● **WHAT NEEDS TO BE DONE**: Output a verbatim copy of the data, cut off after the line that contains "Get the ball". Use JSON: a list with one string for each line that is not empty.

● **PROVIDED MATERIAL**:
— START —

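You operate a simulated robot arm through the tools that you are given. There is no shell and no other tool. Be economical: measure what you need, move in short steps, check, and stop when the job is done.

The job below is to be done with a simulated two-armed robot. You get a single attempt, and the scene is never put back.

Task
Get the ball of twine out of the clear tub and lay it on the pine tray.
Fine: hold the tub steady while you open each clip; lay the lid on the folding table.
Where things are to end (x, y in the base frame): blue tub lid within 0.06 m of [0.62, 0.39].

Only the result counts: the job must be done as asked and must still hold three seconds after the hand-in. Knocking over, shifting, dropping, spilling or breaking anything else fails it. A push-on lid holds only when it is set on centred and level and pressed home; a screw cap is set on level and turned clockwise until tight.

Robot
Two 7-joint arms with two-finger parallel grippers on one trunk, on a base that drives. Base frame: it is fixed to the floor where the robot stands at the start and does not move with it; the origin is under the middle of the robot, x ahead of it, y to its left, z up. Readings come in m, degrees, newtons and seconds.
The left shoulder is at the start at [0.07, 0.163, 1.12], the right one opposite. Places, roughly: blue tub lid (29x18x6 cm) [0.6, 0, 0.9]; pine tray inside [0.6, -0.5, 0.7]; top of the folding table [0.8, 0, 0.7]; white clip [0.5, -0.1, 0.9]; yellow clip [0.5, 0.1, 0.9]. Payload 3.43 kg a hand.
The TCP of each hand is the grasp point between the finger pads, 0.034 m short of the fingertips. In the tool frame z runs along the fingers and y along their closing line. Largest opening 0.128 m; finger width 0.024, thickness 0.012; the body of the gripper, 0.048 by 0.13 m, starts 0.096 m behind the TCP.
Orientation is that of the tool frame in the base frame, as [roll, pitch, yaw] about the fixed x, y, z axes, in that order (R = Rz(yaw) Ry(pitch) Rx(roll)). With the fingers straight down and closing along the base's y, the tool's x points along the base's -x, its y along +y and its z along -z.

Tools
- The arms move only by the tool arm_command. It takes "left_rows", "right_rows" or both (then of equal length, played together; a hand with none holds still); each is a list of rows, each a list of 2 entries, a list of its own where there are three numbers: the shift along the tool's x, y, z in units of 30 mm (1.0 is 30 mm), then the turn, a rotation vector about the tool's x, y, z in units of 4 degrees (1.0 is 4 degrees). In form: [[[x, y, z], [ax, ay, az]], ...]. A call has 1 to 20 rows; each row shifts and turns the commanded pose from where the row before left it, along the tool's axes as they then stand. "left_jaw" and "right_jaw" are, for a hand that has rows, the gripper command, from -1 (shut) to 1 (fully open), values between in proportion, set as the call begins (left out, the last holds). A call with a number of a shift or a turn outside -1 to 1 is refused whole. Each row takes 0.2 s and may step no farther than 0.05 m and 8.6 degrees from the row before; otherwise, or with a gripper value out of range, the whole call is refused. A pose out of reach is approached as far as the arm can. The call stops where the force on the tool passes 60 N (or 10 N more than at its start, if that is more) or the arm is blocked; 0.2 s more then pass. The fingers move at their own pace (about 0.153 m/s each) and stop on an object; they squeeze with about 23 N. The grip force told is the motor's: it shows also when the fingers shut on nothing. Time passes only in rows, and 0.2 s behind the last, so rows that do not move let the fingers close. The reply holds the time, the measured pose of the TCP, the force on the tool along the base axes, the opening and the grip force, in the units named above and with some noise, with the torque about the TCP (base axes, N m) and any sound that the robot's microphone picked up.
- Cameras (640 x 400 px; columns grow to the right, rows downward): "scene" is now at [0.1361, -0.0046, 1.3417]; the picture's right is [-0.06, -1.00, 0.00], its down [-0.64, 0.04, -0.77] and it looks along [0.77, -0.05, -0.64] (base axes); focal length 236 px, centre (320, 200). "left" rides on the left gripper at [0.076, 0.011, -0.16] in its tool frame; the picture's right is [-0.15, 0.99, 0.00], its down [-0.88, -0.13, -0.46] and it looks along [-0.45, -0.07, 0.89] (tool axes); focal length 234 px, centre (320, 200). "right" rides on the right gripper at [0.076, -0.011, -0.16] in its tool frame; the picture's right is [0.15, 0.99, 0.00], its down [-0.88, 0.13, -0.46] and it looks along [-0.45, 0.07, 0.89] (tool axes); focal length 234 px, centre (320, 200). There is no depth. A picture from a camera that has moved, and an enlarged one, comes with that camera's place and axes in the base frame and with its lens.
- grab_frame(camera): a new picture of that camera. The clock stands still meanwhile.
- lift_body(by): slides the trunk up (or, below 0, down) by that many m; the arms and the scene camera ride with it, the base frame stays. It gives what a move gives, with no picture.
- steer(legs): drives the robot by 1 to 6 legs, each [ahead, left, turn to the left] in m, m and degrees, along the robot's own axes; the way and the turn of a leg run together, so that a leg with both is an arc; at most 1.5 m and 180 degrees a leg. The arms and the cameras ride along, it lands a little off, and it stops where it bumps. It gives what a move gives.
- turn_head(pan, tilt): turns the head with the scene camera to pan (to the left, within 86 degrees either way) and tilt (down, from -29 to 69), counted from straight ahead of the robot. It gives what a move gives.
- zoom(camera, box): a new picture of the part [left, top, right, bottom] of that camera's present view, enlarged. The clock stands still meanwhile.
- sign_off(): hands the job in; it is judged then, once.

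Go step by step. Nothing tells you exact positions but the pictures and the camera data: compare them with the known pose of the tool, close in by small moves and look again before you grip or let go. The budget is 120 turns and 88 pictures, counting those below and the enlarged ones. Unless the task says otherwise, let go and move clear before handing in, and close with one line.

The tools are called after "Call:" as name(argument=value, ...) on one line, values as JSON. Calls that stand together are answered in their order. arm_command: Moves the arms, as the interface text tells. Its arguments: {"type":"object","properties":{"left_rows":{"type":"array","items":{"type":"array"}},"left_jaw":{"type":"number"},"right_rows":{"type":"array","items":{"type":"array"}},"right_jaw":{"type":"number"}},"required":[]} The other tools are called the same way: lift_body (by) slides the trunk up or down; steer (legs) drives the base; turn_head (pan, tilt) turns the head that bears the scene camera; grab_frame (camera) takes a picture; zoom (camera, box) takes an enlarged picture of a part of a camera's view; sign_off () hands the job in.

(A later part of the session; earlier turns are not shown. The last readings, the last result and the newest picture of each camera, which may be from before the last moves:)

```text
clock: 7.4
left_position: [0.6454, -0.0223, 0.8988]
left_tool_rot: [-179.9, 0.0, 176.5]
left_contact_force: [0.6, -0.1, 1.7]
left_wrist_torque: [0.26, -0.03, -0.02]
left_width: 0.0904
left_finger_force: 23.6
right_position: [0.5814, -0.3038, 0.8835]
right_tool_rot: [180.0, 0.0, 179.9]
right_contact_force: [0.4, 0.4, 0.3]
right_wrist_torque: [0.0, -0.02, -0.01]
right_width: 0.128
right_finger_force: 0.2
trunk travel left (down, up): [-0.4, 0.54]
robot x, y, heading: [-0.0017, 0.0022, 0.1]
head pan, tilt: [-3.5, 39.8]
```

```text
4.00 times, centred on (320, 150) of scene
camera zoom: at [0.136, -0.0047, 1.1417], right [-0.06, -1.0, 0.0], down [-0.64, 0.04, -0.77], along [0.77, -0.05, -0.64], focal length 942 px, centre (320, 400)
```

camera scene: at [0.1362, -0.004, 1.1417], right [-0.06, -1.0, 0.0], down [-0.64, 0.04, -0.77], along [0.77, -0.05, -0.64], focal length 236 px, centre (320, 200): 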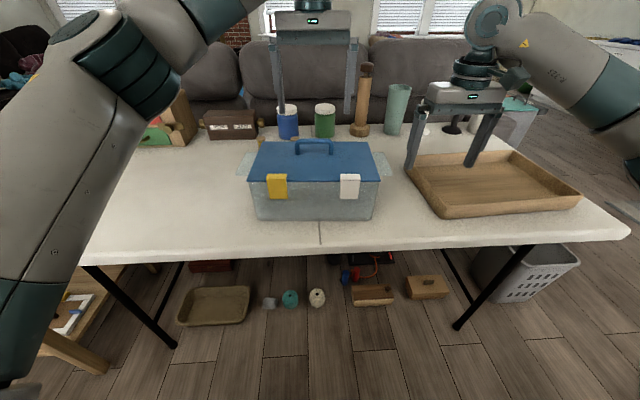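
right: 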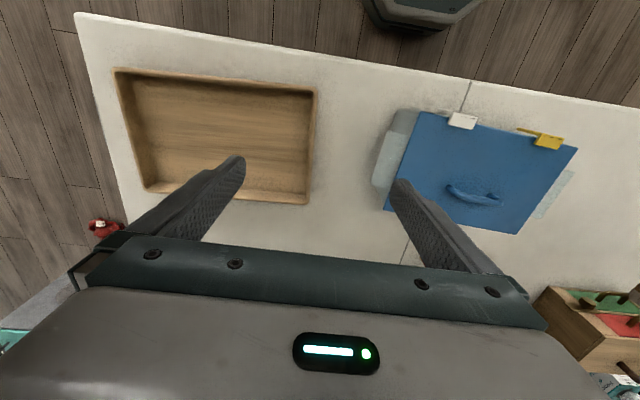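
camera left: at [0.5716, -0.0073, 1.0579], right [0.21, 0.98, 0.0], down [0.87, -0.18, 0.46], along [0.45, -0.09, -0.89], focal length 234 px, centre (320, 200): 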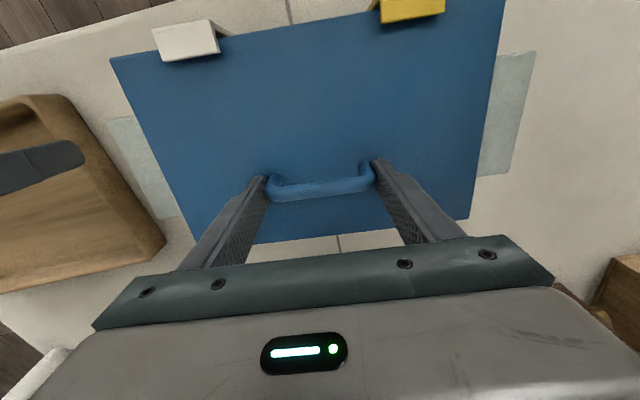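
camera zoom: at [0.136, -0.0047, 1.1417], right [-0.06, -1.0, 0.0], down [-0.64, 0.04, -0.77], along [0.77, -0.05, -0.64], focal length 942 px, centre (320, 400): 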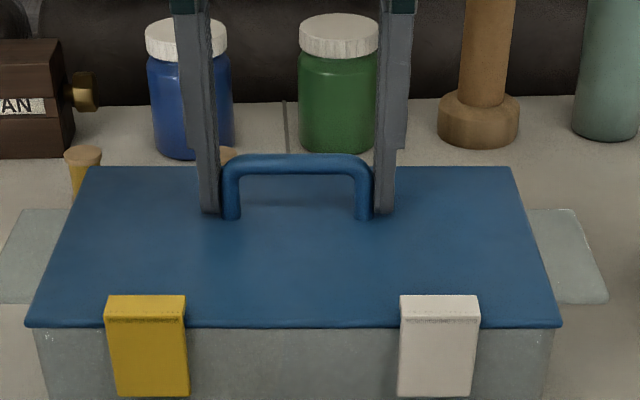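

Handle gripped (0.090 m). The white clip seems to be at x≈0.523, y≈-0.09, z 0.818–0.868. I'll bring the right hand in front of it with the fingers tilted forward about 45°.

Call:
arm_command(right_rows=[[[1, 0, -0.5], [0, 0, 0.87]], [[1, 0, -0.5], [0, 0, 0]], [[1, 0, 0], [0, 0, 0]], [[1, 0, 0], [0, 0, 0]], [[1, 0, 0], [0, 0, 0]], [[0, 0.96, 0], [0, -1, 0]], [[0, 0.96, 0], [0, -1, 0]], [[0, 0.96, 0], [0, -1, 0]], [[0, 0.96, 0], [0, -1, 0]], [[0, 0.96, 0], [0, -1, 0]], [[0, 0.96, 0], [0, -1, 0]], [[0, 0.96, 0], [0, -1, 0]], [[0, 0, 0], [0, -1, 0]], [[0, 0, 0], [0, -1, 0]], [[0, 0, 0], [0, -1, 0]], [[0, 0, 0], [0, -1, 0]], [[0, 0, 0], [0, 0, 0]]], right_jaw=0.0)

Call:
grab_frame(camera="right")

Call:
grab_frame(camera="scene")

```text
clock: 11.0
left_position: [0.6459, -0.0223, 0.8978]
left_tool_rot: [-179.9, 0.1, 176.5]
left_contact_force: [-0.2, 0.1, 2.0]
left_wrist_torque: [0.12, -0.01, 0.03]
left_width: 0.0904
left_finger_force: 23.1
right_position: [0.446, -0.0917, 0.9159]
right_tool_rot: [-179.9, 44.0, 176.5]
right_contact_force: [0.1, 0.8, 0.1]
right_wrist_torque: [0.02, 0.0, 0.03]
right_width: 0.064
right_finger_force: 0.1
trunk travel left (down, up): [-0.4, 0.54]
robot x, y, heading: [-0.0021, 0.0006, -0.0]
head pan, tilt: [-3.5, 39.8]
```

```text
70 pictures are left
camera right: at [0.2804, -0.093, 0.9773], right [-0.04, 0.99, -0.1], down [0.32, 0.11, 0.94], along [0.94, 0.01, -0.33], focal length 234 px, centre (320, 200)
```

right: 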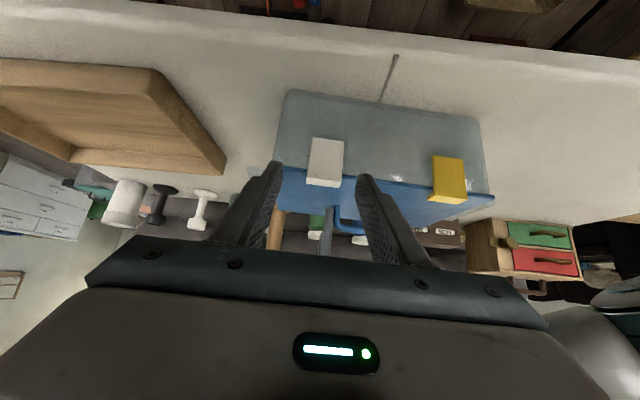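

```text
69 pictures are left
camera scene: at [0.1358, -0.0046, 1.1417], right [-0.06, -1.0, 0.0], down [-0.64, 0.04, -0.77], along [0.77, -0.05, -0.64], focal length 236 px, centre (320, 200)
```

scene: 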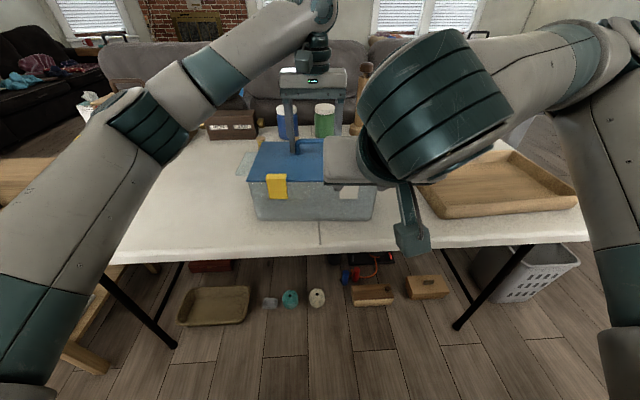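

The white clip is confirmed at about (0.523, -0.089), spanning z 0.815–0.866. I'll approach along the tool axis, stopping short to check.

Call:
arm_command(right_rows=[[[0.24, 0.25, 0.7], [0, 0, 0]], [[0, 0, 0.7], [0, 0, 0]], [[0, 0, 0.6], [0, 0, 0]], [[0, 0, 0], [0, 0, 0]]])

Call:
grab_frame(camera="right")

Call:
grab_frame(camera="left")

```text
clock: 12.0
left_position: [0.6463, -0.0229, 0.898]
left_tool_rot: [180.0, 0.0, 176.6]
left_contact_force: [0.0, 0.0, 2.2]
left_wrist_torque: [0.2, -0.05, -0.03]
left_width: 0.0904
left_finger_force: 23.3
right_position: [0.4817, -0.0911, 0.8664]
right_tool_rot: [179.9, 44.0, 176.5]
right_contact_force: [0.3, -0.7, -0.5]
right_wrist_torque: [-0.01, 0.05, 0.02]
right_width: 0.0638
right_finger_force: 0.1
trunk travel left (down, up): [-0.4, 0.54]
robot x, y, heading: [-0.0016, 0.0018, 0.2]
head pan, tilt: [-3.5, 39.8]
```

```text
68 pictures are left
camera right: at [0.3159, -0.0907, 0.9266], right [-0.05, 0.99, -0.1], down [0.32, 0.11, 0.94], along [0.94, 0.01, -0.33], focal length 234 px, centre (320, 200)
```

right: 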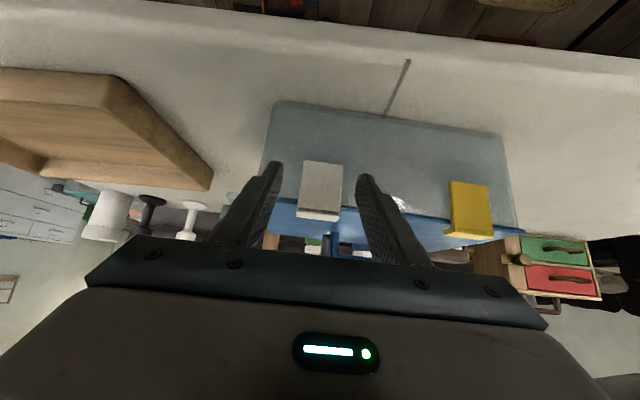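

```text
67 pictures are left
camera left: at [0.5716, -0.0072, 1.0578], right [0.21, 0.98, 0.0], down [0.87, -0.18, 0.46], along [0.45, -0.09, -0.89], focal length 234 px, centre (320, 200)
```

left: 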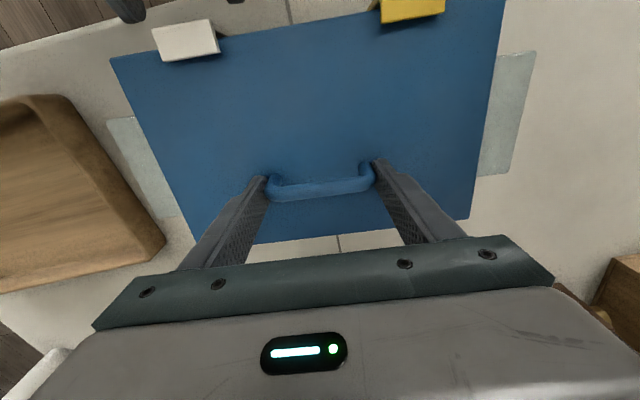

— END —

● **ANSWER FOR THIS EXERCISE**:
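[
  "You operate a simulated robot arm through the tools that you are given. There is no shell and no other tool. Be economical: measure what you need, move in short steps, check, and stop when the job is done.",
  "The job below is to be done with a simulated two-armed robot. You get a single attempt, and the scene is never put back.",
  "Task",
  "Get the ball of twine out of the clear tub and lay it on the pine tray."
]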